Unpublished Disposition, 872 F.2d 426 (9th Cir. 1989)Annotate this Case
William M. AU-YANG and Sabrina L. Au-Yang, Plaintiffs-Appellants,v.CITIBANK, N.A., Cititrust (Cayman), Ltd., A Jersey Company,Defendants-Appellees.
United States Court of Appeals, Ninth Circuit.
Submitted* March 6, 1989.Decided March 14, 1989.
Before SNEED, FARRIS and PREGERSON, Circuit Judges.
William and Sabrina Au-Yang appeal the district court's dismissal of their action. The district court dismissed without prejudice on the ground of improper venue. The Au-Yang's contend that venue was proper in the Central District of California. The Au-Yang's also contend that even if venue was not proper, the district court abused its discretion by dismissing their action without prejudice rather than transferring the action to a proper venue. We affirm.
Although venue often involves significant questions of fact, the district court's determination of whether venue is proper on the basis of undisputed facts is a question of law reviewable de novo. See Central Valley Typographical Union No. 46 v. McClatchy Newspapers, 762 F.2d 741, 745 (9th Cir. 1985). We review for an abuse of discretion the district court's decision whether either to dismiss or transfer an improperly filed case. Id. (citing Cook v. Fox, 537 F.2d 370, 371 (9th Cir. 1976)).
Federal jurisdiction over this action "involving international or foreign banking" is conferred by 12 U.S.C. § 632. The Au-Yangs argue that jurisdiction is also proper under 28 U.S.C. § 1332 (diversity). We need not decide whether diversity of citizenship exists. 28 U.S.C. § 1391 provides:
(a) A civil action wherein jurisdiction is founded only on diversity of citizenship may, except as otherwise provided by law, be brought only in the judicial district where all plaintiffs or all defendants reside, or in which the claim arose.

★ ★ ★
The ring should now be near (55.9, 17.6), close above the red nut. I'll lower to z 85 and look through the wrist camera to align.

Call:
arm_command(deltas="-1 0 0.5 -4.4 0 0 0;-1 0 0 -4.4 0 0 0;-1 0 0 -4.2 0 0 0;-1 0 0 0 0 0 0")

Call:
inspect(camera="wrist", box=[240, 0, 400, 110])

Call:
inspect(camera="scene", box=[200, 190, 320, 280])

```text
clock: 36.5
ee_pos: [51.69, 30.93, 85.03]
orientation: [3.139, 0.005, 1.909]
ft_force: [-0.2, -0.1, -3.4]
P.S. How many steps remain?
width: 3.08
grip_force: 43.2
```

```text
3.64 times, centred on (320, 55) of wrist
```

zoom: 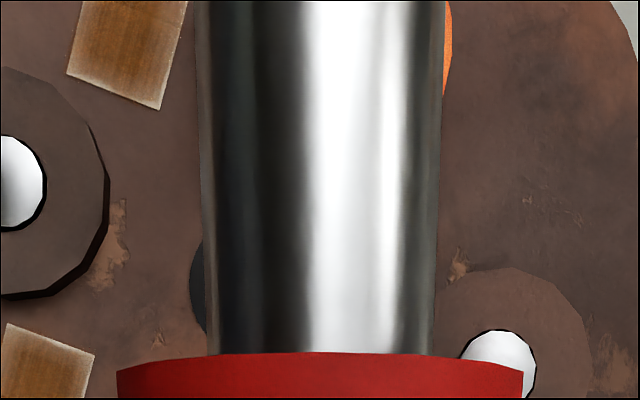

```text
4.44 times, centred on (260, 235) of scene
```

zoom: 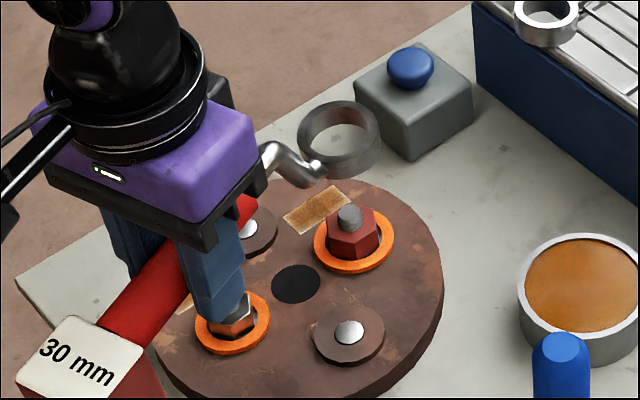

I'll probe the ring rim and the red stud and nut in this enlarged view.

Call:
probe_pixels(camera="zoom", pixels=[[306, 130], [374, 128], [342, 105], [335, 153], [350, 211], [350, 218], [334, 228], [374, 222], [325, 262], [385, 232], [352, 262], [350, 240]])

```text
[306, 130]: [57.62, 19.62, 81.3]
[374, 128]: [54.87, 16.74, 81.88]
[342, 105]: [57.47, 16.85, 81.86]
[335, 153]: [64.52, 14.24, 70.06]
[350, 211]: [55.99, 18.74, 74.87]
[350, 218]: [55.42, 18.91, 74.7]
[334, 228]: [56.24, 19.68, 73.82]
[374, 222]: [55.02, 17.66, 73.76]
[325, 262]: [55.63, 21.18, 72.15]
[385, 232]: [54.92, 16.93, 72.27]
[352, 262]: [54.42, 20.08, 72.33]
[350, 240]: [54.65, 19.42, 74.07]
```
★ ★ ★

(b) A civil action wherein jurisdiction is not founded solely on diversity of citizenship may be brought only in the judicial district where all defendants reside, or in which the claim arose, except as otherwise provided by law.
Because jurisdiction over this action is not founded solely on diversity, venue is proper only where all defendants reside or where the claim arose. Neither of the defendants resides in the Central District of California. Nor did the Au-Yangs claims arise in California. The only contact this action has with the Central District of California is that the Au-Yang's currently reside there. Venue was not proper in California.
28 U.S.C. § 1406(a) provides:
The district court of a district in which is filed a case laying venue in the wrong division or district shall dismiss, or if it be in the interest of justice, transfer such case to any district or division in which it could have been brought.
The Au-Yangs made no attempt to demonstrate to the district court reasons that transfer would be more just than dismissal. We find no abuse of discretion in the district court's decision to dismiss the action without prejudice.